What is to be transcribed is the run of lines opening with the one that has "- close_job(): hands" and closing with the one that has "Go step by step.", and only that run, exactly.

________________________________________

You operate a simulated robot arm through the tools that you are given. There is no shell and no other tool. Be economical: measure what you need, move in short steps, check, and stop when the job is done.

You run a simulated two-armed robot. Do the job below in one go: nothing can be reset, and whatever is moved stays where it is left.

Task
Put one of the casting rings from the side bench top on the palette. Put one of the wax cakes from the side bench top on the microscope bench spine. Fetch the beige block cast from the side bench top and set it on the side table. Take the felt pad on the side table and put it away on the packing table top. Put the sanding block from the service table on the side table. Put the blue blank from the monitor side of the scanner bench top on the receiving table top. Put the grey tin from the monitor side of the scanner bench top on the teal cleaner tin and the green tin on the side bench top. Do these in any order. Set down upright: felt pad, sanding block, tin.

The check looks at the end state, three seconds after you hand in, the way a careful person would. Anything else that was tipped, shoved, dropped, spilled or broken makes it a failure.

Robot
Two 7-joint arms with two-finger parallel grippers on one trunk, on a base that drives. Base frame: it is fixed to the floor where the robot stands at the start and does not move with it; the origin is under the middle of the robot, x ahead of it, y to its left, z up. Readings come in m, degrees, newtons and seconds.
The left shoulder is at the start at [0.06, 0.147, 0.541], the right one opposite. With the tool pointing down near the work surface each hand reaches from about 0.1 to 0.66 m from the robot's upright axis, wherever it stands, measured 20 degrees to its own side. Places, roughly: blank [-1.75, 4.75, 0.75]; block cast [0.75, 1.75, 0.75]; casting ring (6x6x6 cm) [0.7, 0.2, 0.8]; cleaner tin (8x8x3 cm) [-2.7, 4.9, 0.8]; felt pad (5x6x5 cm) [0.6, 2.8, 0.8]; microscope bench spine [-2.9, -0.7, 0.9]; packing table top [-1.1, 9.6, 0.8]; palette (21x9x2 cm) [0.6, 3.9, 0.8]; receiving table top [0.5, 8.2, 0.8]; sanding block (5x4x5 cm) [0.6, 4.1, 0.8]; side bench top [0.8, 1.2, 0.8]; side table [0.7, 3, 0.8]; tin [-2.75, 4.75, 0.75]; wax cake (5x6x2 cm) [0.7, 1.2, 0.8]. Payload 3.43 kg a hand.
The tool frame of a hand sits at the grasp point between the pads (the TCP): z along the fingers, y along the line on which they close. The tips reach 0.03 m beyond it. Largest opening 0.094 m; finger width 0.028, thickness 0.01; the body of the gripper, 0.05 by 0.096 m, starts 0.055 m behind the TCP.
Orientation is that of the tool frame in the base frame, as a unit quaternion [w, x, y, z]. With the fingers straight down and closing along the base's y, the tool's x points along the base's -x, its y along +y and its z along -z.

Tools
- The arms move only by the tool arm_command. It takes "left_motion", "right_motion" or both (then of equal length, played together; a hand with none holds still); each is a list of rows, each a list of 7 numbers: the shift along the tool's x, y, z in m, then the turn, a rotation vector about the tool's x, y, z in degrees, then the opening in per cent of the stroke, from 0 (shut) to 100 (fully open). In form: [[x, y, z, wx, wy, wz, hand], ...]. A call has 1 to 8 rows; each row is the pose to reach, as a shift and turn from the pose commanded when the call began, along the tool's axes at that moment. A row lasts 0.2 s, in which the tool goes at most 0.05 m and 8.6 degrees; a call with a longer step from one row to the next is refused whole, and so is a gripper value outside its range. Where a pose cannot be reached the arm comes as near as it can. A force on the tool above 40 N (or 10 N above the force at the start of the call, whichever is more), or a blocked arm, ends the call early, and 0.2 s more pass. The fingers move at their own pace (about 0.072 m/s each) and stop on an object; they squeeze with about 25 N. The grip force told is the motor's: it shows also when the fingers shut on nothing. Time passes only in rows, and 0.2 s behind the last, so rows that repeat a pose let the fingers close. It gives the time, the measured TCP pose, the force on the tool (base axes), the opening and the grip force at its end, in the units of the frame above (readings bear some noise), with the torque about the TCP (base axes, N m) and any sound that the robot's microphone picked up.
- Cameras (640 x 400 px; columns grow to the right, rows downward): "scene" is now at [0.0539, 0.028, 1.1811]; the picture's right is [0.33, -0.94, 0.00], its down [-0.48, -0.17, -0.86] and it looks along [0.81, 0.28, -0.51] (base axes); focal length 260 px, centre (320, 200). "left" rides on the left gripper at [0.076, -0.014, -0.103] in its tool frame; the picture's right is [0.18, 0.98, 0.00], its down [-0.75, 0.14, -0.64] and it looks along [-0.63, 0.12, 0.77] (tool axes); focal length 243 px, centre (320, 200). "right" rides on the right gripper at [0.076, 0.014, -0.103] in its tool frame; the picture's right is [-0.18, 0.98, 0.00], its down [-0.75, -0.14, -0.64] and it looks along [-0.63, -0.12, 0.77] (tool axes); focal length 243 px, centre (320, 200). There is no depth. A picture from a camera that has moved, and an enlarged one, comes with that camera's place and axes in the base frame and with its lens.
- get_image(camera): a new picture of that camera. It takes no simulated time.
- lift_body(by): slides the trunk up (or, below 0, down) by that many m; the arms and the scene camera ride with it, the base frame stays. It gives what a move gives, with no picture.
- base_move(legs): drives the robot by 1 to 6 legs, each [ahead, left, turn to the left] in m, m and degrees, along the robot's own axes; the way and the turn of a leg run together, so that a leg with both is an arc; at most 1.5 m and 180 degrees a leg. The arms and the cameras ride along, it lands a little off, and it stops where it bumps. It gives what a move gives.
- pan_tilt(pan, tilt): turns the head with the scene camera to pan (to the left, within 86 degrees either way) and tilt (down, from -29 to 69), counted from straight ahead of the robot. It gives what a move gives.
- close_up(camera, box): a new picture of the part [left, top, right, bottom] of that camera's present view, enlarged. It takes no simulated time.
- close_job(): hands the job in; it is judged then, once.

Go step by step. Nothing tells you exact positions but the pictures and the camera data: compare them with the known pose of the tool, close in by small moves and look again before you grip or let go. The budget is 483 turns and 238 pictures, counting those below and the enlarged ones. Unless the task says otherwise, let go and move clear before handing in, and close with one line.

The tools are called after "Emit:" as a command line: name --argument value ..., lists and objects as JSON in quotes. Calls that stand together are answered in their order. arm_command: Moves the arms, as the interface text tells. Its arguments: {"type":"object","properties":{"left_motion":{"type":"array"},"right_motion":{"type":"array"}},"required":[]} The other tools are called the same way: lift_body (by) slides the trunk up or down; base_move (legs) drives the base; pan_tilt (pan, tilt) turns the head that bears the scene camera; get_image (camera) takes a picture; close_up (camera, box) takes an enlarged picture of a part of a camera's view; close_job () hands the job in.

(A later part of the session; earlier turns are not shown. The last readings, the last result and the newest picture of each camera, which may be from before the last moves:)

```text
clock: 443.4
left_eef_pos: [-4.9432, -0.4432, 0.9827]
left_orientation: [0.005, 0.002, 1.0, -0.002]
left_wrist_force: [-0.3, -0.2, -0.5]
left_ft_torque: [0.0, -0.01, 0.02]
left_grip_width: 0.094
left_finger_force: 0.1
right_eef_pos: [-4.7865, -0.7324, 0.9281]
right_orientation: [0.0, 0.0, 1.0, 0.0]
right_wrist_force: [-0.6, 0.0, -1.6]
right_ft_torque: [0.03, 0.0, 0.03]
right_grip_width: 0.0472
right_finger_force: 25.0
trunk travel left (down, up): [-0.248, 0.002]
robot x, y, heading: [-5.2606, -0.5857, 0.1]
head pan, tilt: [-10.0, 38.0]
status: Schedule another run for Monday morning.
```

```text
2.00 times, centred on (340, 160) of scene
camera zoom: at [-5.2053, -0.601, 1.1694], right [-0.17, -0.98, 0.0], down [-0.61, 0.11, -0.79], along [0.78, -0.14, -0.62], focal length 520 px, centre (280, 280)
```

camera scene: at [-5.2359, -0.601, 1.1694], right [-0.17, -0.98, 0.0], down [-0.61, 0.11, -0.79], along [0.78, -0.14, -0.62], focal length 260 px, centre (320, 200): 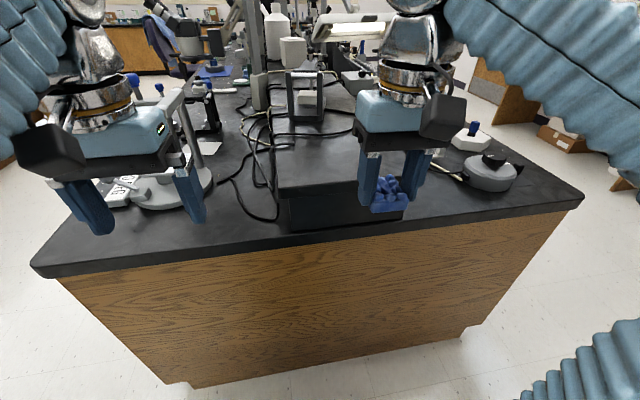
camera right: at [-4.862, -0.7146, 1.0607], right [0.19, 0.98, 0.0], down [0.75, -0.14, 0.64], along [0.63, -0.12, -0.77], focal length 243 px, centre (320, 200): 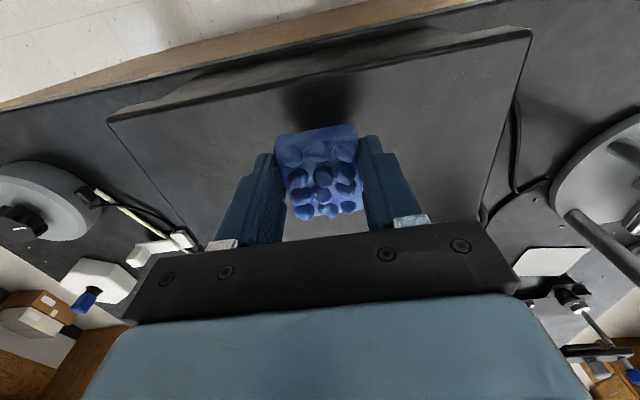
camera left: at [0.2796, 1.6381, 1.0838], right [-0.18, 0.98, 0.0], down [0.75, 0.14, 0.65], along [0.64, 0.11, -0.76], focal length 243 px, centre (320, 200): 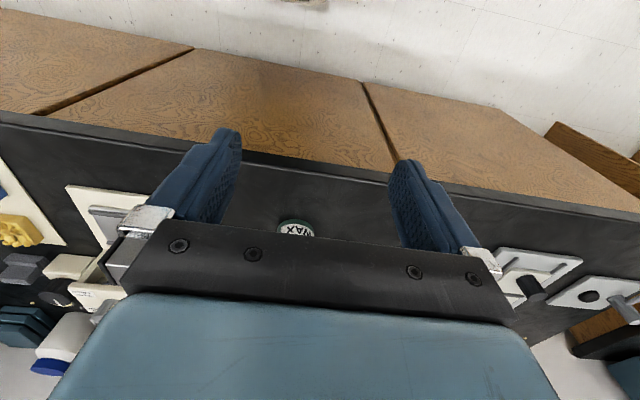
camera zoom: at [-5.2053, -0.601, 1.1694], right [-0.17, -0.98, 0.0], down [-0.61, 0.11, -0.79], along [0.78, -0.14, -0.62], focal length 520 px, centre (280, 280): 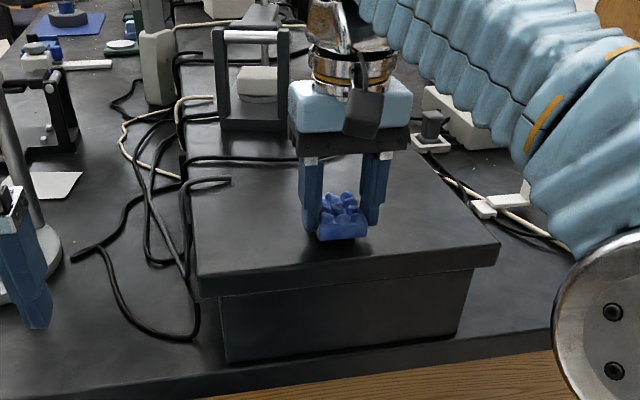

________________________________________

• _RESPONSE FOR THIS EXERCISE_
- close_job(): hands the job in; it is judged then, once.

Go step by step. Nothing tells you exact positions but the pictures and the camera data: compare them with the known pose of the tool, close in by small moves and look again before you grip or let go. The budget is 483 turns and 238 pictures, counting those below and the enlarged ones. Unless the task says otherwise, let go and move clear before handing in, and close with one line.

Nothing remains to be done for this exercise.